Let's start with some general methodologies to follow when tuning performance, whether you do it full-time, as a hobby, or just in your spare cycles after getting your "regular work" done. I will follow up with a more detailed post on each habit individually.


1. Ask the right question: Why are you tuning your platform? What level of performance are you hoping to achieve? What do you (or your users) care most about: raw performance, cost/performance, performance/watt, or something else?

2. Start at the top: The first and easiest part of your application server to tune is the hardware itself. Move on to the software and workload only after you feel confident that you have removed any system-level bottlenecks.

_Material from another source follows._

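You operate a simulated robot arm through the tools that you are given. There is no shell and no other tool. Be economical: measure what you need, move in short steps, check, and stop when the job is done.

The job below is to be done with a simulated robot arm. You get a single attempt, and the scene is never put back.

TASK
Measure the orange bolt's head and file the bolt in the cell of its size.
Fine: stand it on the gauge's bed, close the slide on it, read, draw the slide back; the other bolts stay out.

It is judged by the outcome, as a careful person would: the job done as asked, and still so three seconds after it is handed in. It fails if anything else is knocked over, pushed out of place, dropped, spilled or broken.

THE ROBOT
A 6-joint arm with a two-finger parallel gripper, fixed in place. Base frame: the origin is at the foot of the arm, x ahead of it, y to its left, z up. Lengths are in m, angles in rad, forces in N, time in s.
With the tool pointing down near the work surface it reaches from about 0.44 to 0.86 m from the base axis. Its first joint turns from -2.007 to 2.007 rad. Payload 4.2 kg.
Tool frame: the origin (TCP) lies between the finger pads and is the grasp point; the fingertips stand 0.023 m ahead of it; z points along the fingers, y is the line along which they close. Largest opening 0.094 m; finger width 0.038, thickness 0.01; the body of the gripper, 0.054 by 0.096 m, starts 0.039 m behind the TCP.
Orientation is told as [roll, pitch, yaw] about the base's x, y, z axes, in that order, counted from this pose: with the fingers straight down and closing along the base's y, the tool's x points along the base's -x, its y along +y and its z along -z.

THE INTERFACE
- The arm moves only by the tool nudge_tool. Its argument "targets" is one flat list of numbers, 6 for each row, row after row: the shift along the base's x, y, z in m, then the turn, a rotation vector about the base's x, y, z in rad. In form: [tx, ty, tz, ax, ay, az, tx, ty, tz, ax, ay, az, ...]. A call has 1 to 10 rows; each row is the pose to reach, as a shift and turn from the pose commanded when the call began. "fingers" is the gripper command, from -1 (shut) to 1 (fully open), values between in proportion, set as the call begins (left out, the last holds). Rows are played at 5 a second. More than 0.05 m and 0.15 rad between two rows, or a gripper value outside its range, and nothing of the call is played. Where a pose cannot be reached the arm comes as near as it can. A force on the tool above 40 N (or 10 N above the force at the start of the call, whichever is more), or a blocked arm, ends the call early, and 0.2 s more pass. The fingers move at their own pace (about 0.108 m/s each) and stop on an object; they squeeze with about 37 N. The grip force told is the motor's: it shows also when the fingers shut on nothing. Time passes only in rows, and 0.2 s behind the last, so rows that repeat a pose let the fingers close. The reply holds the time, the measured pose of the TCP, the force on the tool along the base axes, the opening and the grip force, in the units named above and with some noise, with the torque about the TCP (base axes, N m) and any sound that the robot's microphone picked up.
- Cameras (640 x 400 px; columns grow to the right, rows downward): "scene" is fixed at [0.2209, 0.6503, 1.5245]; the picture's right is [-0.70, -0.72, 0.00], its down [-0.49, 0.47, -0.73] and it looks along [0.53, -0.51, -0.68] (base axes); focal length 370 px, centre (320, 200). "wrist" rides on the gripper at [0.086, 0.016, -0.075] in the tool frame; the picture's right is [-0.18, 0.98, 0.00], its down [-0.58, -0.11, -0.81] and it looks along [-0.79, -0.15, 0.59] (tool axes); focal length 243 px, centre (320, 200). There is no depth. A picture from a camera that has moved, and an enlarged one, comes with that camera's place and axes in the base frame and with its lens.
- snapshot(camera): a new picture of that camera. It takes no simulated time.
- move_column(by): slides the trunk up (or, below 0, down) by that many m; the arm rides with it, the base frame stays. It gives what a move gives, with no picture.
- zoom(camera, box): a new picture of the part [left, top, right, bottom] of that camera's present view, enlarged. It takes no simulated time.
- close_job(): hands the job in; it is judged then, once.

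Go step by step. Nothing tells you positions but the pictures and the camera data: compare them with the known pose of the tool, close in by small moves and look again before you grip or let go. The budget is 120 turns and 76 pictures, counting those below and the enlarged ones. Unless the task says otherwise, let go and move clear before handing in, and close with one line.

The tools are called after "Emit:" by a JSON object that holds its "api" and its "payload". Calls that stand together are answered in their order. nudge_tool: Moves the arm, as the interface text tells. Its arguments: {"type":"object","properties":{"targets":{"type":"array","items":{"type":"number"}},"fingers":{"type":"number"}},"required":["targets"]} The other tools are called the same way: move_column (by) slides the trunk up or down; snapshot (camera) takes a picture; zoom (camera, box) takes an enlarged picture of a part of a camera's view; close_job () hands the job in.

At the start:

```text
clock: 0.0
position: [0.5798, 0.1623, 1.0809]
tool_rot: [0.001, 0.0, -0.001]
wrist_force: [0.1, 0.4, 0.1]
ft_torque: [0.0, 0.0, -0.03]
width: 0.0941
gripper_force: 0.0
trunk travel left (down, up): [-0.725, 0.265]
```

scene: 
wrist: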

3. Know your Platform: This should be where you begin your system (hardware) tuning. The first thing, which I can't stress enough, is to get a block diagram of your platform. Then study it!

4. Know your BIOS: Server BIOSes these days come with more and more options. Be sure to give your new platform's BIOS a once-over. Pay particular attention to options relating to performance and power.

5. Know your Workload: To quantify performance, you need a workload! Some examples: web server response time, boot time, frames rendered per second, simultaneous connections supported, etc. Understand as much as possible about how the work gets done.

6. Try one thing at a time: Little changes that seem harmless can significantly alter the behavior of your system. Or worse, they can interact with each other to wreak havoc. Always try one change at a time, and for goodness' sake, do habit number 7.

7. Document and Archive: When you change something, log it! For each experiment you do, store your hardware and software configuration, performance level, and any collected data.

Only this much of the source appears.